# [Data provided]
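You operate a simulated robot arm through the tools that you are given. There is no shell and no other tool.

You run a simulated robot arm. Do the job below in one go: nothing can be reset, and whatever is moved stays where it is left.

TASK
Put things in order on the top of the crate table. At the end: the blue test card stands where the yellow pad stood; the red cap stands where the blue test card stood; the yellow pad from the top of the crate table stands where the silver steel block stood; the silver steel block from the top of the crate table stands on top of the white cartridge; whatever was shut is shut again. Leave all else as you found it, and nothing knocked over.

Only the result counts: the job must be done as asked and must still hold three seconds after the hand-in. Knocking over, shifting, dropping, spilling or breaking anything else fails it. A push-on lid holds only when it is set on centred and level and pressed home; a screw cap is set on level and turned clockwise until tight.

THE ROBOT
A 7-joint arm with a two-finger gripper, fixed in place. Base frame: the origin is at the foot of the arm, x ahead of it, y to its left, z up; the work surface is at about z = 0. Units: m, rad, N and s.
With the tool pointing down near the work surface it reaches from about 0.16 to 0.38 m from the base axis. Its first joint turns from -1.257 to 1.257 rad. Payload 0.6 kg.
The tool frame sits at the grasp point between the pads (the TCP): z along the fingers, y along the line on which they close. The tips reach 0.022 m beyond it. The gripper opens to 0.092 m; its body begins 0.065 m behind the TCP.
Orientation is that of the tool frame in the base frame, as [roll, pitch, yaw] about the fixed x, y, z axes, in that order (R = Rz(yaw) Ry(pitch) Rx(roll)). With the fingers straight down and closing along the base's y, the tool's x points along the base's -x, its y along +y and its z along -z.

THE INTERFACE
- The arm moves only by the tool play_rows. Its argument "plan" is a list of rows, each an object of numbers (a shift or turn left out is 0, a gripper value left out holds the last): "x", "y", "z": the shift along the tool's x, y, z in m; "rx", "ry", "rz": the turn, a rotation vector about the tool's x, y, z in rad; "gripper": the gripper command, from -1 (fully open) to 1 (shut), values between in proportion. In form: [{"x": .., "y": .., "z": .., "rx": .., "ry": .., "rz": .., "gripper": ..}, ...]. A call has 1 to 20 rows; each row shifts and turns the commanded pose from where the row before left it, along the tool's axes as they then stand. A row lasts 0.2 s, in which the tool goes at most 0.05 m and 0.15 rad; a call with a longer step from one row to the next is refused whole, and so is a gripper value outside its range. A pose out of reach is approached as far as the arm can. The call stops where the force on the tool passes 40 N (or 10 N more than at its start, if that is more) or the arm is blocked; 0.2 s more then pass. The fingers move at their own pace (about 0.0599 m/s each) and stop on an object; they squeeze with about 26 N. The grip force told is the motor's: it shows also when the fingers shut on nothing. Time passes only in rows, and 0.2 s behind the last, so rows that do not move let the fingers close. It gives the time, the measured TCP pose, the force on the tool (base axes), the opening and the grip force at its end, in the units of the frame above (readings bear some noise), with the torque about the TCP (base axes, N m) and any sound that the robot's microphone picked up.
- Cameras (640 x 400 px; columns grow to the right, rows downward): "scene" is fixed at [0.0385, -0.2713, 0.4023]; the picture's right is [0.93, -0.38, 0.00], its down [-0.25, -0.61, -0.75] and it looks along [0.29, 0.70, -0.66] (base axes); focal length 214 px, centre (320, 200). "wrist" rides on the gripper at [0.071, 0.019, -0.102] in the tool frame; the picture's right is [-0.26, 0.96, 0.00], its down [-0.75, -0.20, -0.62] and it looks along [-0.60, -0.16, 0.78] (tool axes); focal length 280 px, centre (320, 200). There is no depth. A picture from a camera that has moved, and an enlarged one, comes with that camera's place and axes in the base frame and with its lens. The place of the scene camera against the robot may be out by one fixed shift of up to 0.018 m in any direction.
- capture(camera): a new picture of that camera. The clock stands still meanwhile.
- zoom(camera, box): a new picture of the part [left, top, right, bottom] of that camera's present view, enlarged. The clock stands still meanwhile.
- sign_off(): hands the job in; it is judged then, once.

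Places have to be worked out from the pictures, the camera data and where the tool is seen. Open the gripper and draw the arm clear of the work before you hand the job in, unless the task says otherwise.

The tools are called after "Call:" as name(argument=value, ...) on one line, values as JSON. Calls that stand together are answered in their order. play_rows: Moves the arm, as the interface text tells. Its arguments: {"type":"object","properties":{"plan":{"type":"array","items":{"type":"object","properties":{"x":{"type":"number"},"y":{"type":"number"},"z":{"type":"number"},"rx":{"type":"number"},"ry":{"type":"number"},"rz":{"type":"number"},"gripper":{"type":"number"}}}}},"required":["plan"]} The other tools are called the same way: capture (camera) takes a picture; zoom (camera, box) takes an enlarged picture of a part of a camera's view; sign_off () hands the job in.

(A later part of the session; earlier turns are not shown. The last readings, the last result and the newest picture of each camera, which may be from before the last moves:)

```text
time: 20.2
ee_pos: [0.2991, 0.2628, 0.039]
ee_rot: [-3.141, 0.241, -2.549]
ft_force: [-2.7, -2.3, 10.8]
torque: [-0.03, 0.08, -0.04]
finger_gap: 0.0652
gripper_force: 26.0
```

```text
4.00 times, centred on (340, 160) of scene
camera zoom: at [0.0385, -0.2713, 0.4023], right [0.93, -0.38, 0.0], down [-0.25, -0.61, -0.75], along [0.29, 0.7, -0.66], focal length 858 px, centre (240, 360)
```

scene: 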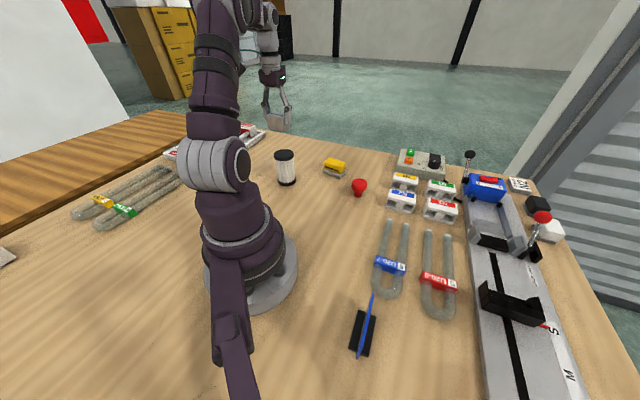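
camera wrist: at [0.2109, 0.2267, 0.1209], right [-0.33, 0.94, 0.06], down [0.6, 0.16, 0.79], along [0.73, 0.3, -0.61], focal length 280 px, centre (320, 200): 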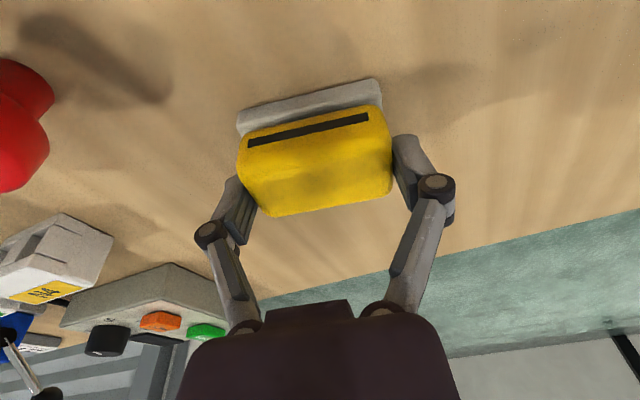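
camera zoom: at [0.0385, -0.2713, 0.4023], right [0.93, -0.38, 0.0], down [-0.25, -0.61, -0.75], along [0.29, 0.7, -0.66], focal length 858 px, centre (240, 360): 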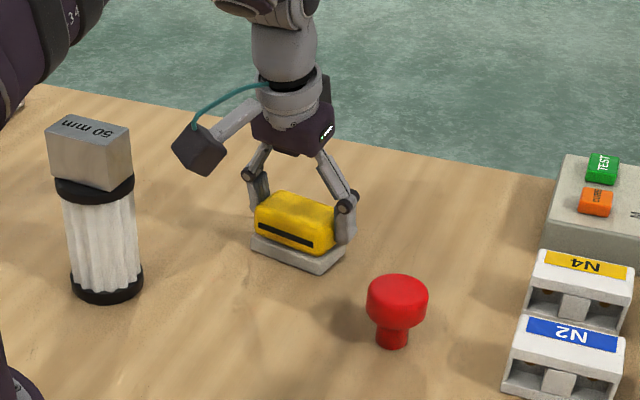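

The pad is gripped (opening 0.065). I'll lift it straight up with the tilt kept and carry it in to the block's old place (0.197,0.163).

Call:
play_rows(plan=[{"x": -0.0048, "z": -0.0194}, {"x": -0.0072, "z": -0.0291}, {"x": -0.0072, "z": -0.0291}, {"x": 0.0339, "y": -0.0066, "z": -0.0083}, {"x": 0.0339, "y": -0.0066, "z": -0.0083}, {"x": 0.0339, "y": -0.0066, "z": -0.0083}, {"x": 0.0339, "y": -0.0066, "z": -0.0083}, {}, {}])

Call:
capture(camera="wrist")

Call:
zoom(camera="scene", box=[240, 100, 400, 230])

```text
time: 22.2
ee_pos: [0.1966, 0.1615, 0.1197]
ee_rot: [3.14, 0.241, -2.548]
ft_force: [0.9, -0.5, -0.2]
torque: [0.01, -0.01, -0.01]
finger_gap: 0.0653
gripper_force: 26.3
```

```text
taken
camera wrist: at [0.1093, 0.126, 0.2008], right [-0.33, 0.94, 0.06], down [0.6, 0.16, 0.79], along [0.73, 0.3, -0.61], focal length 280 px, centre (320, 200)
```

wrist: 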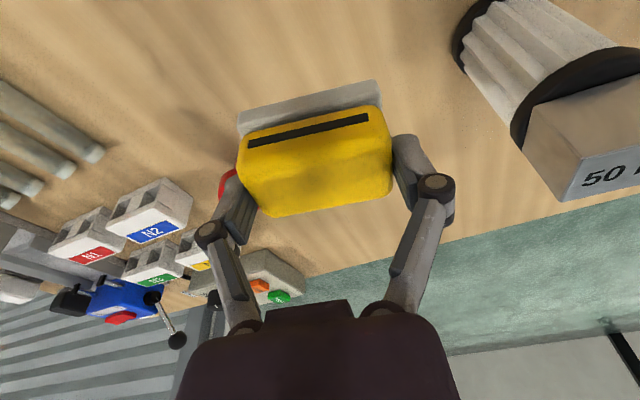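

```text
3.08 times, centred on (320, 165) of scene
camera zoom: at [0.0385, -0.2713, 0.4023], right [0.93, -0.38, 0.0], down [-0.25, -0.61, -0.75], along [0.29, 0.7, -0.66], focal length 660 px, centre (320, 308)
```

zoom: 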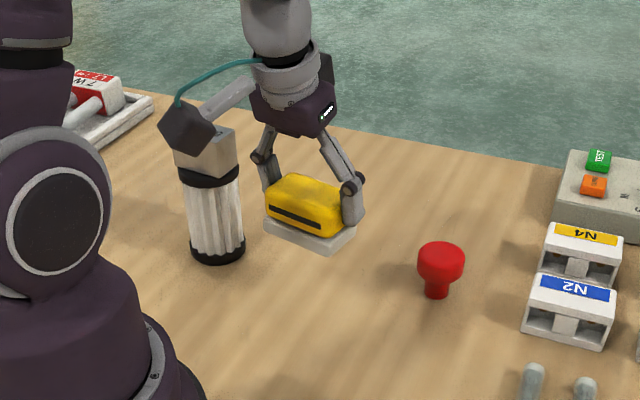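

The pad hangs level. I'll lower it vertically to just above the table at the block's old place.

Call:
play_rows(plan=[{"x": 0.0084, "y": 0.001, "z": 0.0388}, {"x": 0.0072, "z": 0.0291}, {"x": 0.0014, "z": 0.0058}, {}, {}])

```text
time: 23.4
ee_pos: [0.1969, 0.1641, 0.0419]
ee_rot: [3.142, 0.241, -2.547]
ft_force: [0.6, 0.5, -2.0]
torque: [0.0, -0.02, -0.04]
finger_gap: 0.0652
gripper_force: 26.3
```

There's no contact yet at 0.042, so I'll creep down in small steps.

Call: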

# [Required task]
Your answer is an exact quotation from the page excerpt: it starts at "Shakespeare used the" and ends at "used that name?".

# [Page excerpt]
You ask about my methodology. If you mean some formal construct, I have none. My entire focus is on Shakespeare’s words in the text; specifically, the text in the First Folio. I honor Shakespeare’s words, believing that he meant every one of them as he wrote them down. I further believe it is a serious mistake to change any of Shakespeare’s words. It’s not Shakespeare’s fault if someone cannot figure out what he was getting at. 

 

Once I bump into a word or phrase or action that strikes me as odd, I do some more research, read the text several more times, and do more thinking until I have arrived at a satisfactory explanation, or until I give up on it.

 

 

 

By “English Reformation” I mean that period between the time Henry VIII declared himself the Supreme Head of the Anglican Church to the year 1598, when the play was probably first produced. Specifically, the wrenches in English society from the changes in the state religion: from Catholic to crypto-Catholic to Protestant back to Catholic and back again to Protestant. 

 

I mean more particularly the persecution of the English Catholics by Elizabeth and her administration, with a nod to the previous persecution of the English Protestants by Bloody Mary. The torture and brutal executions of the Jesuits. Stiff fines for recusancy. Closing off most positions from Catholics. That sort of thing.

 

I hope to show by my analysis that Shakespeare was involved at least to the extent of “opening men’s eyes” to what was going on, with a view to a reconciliation between the two faiths. He was also involved in the Essex Rebellion when he and his acting company put on a performance of Richard the Second just before that doomed effort. I cannot speak to his other plays, which may or may not include matters similar to what I have found in MV.

 

 

 

Shakespeare used the name “Portia” in JC because that was in fact the name of Brutus’s wife. I have not analyzed that play and cannot say what other meanings it may have. His use of that name in MV refers to that historical fact. I do not believe it was coincidental.

 

I hope it is clear that I do not contend that the Belmont Portia is the Roman Portia. The relationship is associative, not factual. 

 

Why do you suppose Shakespeare used that name?

 

I have no idea exactly why Shakespeare would do something as risky as “imagine the death of the monarch,” an offense which was punishable by death. I suspect that Shakespeare was angry with Elizabeth and her administration, which had engineered the death of Christopher Marlowe.

# [Response to the task]
Shakespeare used the name “Portia” in JC because that was in fact the name of Brutus’s wife. I have not analyzed that play and cannot say what other meanings it may have. His use of that name in MV refers to that historical fact. I do not believe it was coincidental.

 

I hope it is clear that I do not contend that the Belmont Portia is the Roman Portia. The relationship is associative, not factual. 

 

Why do you suppose Shakespeare used that name?